## EXERCISE AIM
Repeat the full listing below verbatim and keep the images out. Return a JSON list in which every string is one line; blank lines are skipped.

>> START INFORMATION SUPPLIED

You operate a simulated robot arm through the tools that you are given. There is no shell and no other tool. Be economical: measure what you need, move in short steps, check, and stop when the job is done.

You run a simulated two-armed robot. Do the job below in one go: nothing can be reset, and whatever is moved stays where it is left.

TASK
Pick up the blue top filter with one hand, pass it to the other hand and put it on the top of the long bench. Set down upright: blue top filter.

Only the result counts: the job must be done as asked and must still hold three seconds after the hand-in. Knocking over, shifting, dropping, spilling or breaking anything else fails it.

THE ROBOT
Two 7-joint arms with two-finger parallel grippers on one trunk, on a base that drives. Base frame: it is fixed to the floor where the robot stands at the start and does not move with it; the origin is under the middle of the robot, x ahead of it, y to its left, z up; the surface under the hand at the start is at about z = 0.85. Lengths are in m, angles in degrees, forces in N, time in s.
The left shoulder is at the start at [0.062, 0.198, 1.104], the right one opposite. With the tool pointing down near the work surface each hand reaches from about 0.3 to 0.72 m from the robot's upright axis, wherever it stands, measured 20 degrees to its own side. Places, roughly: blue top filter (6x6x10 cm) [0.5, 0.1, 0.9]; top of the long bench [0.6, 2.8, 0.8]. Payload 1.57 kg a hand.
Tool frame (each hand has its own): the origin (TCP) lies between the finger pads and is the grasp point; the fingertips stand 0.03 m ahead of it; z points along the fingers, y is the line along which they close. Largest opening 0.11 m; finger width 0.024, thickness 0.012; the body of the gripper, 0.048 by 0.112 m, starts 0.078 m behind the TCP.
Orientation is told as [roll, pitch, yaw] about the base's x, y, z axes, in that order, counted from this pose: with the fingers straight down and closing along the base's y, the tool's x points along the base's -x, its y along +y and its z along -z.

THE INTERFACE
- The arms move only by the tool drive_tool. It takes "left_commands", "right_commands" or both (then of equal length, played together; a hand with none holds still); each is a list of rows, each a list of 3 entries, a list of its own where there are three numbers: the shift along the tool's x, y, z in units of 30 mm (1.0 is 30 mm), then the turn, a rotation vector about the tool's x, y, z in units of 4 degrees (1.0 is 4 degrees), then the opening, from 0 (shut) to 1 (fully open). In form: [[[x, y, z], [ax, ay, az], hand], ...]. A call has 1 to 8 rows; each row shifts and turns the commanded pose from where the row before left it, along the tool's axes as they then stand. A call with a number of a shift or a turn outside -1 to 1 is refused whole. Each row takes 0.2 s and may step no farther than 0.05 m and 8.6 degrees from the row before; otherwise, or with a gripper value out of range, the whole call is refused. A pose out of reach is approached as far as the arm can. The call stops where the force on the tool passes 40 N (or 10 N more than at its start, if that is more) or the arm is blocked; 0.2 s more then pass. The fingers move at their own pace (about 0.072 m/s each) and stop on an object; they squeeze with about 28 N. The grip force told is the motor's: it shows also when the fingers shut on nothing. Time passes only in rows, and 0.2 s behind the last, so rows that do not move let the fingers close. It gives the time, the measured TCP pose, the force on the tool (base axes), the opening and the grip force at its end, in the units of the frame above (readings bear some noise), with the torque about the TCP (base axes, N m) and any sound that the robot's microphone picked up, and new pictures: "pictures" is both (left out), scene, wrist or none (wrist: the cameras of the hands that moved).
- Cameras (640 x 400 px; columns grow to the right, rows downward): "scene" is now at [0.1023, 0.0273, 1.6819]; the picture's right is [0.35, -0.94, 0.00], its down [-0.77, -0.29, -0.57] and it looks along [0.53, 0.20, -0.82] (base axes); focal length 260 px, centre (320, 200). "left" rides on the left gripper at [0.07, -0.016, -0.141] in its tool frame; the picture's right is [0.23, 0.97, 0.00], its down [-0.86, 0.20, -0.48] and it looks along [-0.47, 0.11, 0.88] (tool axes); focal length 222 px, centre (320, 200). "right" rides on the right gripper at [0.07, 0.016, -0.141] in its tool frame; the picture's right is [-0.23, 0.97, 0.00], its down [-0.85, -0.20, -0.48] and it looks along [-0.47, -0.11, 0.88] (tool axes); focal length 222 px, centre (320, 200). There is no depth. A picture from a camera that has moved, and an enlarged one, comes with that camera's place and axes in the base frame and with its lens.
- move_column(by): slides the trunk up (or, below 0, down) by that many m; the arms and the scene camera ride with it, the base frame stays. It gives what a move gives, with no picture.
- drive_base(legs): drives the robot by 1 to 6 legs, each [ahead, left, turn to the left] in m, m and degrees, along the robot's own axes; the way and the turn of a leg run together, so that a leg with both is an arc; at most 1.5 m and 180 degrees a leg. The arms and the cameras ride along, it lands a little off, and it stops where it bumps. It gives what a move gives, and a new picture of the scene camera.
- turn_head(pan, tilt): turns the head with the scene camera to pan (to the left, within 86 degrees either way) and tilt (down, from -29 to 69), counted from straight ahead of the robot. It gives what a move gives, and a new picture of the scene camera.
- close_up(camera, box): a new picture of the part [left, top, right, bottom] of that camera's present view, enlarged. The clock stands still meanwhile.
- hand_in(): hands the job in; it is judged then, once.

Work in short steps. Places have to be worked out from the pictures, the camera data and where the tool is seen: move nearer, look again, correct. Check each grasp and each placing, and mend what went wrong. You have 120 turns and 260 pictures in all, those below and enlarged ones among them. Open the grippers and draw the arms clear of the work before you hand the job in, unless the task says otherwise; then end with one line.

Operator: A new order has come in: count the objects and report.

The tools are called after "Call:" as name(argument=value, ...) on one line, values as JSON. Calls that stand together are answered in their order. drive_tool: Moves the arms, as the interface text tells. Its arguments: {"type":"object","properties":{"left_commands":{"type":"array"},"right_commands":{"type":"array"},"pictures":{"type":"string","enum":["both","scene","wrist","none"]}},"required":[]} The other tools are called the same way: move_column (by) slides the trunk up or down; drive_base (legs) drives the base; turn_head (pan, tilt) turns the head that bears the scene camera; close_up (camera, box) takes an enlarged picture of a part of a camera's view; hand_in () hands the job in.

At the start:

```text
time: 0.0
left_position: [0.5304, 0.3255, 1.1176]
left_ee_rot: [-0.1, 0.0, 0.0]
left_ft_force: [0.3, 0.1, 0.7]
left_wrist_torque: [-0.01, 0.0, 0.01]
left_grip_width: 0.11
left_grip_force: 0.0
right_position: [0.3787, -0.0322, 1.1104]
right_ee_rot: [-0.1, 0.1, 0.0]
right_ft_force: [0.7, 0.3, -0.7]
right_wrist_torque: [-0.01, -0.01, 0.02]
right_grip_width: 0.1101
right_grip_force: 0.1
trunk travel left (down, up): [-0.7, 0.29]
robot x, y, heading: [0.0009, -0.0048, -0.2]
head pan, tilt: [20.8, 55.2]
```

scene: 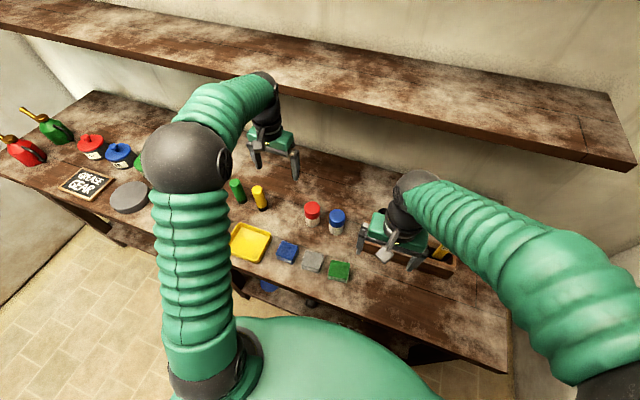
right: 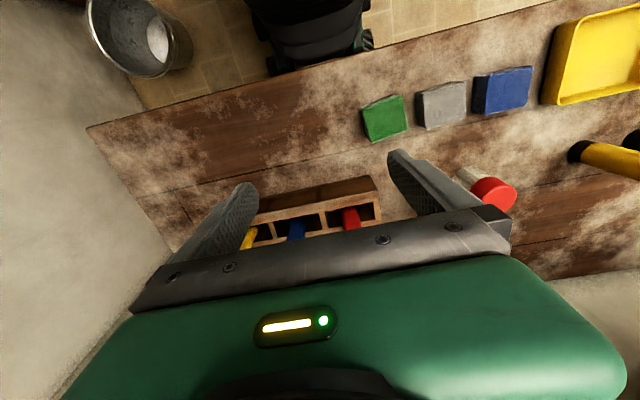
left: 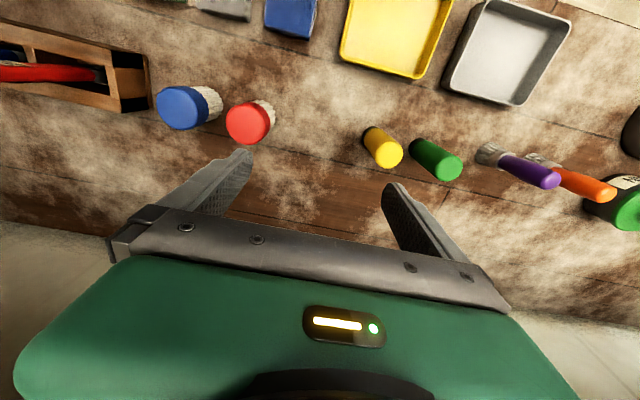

>> END INFORMATION SUPPLIED

## EXERCISE OUTPUT
[
  "You operate a simulated robot arm through the tools that you are given. There is no shell and no other tool. Be economical: measure what you need, move in short steps, check, and stop when the job is done.",
  "You run a simulated two-armed robot. Do the job below in one go: nothing can be reset, and whatever is moved stays where it is left.",
  "TASK",
  "Pick up the blue top filter with one hand, pass it to the other hand and put it on the top of the long bench. Set down upright: blue top filter.",
  "Only the result counts: the job must be done as asked and must still hold three seconds after the hand-in. Knocking over, shifting, dropping, spilling or breaking anything else fails it.",
  "THE ROBOT",
  "Two 7-joint arms with two-finger parallel grippers on one trunk, on a base that drives. Base frame: it is fixed to the floor where the robot stands at the start and does not move with it; the origin is under the middle of the robot, x ahead of it, y to its left, z up; the surface under the hand at the start is at about z = 0.85. Lengths are in m, angles in degrees, forces in N, time in s.",
  "The left shoulder is at the start at [0.062, 0.198, 1.104], the right one opposite. With the tool pointing down near the work surface each hand reaches from about 0.3 to 0.72 m from the robot's upright axis, wherever it stands, measured 20 degrees to its own side. Places, roughly: blue top filter (6x6x10 cm) [0.5, 0.1, 0.9]; top of the long bench [0.6, 2.8, 0.8]. Payload 1.57 kg a hand.",
  "Tool frame (each hand has its own): the origin (TCP) lies between the finger pads and is the grasp point; the fingertips stand 0.03 m ahead of it; z points along the fingers, y is the line along which they close. Largest opening 0.11 m; finger width 0.024, thickness 0.012; the body of the gripper, 0.048 by 0.112 m, starts 0.078 m behind the TCP.",
  "Orientation is told as [roll, pitch, yaw] about the base's x, y, z axes, in that order, counted from this pose: with the fingers straight down and closing along the base's y, the tool's x points along the base's -x, its y along +y and its z along -z.",
  "THE INTERFACE",
  "- The arms move only by the tool drive_tool. It takes \"left_commands\", \"right_commands\" or both (then of equal length, played together; a hand with none holds still); each is a list of rows, each a list of 3 entries, a list of its own where there are three numbers: the shift along the tool's x, y, z in units of 30 mm (1.0 is 30 mm), then the turn, a rotation vector about the tool's x, y, z in units of 4 degrees (1.0 is 4 degrees), then the opening, from 0 (shut) to 1 (fully open). In form: [[[x, y, z], [ax, ay, az], hand], ...]. A call has 1 to 8 rows; each row shifts and turns the commanded pose from where the row before left it, along the tool's axes as they then stand. A call with a number of a shift or a turn outside -1 to 1 is refused whole. Each row takes 0.2 s and may step no farther than 0.05 m and 8.6 degrees from the row before; otherwise, or with a gripper value out of range, the whole call is refused. A pose out of reach is approached as far as the arm can. The call stops where the force on the tool passes 40 N (or 10 N more than at its start, if that is more) or the arm is blocked; 0.2 s more then pass. The fingers move at their own pace (about 0.072 m/s each) and stop on an object; they squeeze with about 28 N. The grip force told is the motor's: it shows also when the fingers shut on nothing. Time passes only in rows, and 0.2 s behind the last, so rows that do not move let the fingers close. It gives the time, the measured TCP pose, the force on the tool (base axes), the opening and the grip force at its end, in the units of the frame above (readings bear some noise), with the torque about the TCP (base axes, N m) and any sound that the robot's microphone picked up, and new pictures: \"pictures\" is both (left out), scene, wrist or none (wrist: the cameras of the hands that moved).",
  "- Cameras (640 x 400 px; columns grow to the right, rows downward): \"scene\" is now at [0.1023, 0.0273, 1.6819]; the picture's right is [0.35, -0.94, 0.00], its down [-0.77, -0.29, -0.57] and it looks along [0.53, 0.20, -0.82] (base axes); focal length 260 px, centre (320, 200). \"left\" rides on the left gripper at [0.07, -0.016, -0.141] in its tool frame; the picture's right is [0.23, 0.97, 0.00], its down [-0.86, 0.20, -0.48] and it looks along [-0.47, 0.11, 0.88] (tool axes); focal length 222 px, centre (320, 200). \"right\" rides on the right gripper at [0.07, 0.016, -0.141] in its tool frame; the picture's right is [-0.23, 0.97, 0.00], its down [-0.85, -0.20, -0.48] and it looks along [-0.47, -0.11, 0.88] (tool axes); focal length 222 px, centre (320, 200). There is no depth. A picture from a camera that has moved, and an enlarged one, comes with that camera's place and axes in the base frame and with its lens.",
  "- move_column(by): slides the trunk up (or, below 0, down) by that many m; the arms and the scene camera ride with it, the base frame stays. It gives what a move gives, with no picture.",
  "- drive_base(legs): drives the robot by 1 to 6 legs, each [ahead, left, turn to the left] in m, m and degrees, along the robot's own axes; the way and the turn of a leg run together, so that a leg with both is an arc; at most 1.5 m and 180 degrees a leg. The arms and the cameras ride along, it lands a little off, and it stops where it bumps. It gives what a move gives, and a new picture of the scene camera.",
  "- turn_head(pan, tilt): turns the head with the scene camera to pan (to the left, within 86 degrees either way) and tilt (down, from -29 to 69), counted from straight ahead of the robot. It gives what a move gives, and a new picture of the scene camera.",
  "- close_up(camera, box): a new picture of the part [left, top, right, bottom] of that camera's present view, enlarged. The clock stands still meanwhile.",
  "- hand_in(): hands the job in; it is judged then, once.",
  "Work in short steps. Places have to be worked out from the pictures, the camera data and where the tool is seen: move nearer, look again, correct. Check each grasp and each placing, and mend what went wrong. You have 120 turns and 260 pictures in all, those below and enlarged ones among them. Open the grippers and draw the arms clear of the work before you hand the job in, unless the task says otherwise; then end with one line.",
  "Operator: A new order has come in: count the objects and report.",
  "The tools are called after \"Call:\" as name(argument=value, ...) on one line, values as JSON. Calls that stand together are answered in their order. drive_tool: Moves the arms, as the interface text tells. Its arguments: {\"type\":\"object\",\"properties\":{\"left_commands\":{\"type\":\"array\"},\"right_commands\":{\"type\":\"array\"},\"pictures\":{\"type\":\"string\",\"enum\":[\"both\",\"scene\",\"wrist\",\"none\"]}},\"required\":[]} The other tools are called the same way: move_column (by) slides the trunk up or down; drive_base (legs) drives the base; turn_head (pan, tilt) turns the head that bears the scene camera; close_up (camera, box) takes an enlarged picture of a part of a camera's view; hand_in () hands the job in.",
  "At the start:",
  "```text",
  "time: 0.0",
  "left_position: [0.5304, 0.3255, 1.1176]",
  "left_ee_rot: [-0.1, 0.0, 0.0]",
  "left_ft_force: [0.3, 0.1, 0.7]",
  "left_wrist_torque: [-0.01, 0.0, 0.01]",
  "left_grip_width: 0.11",
  "left_grip_force: 0.0",
  "right_position: [0.3787, -0.0322, 1.1104]",
  "right_ee_rot: [-0.1, 0.1, 0.0]",
  "right_ft_force: [0.7, 0.3, -0.7]",
  "right_wrist_torque: [-0.01, -0.01, 0.02]",
  "right_grip_width: 0.1101",
  "right_grip_force: 0.1",
  "trunk travel left (down, up): [-0.7, 0.29]",
  "robot x, y, heading: [0.0009, -0.0048, -0.2]",
  "head pan, tilt: [20.8, 55.2]",
  "```",
  "scene: ",
  "right: ",
  "left: "
]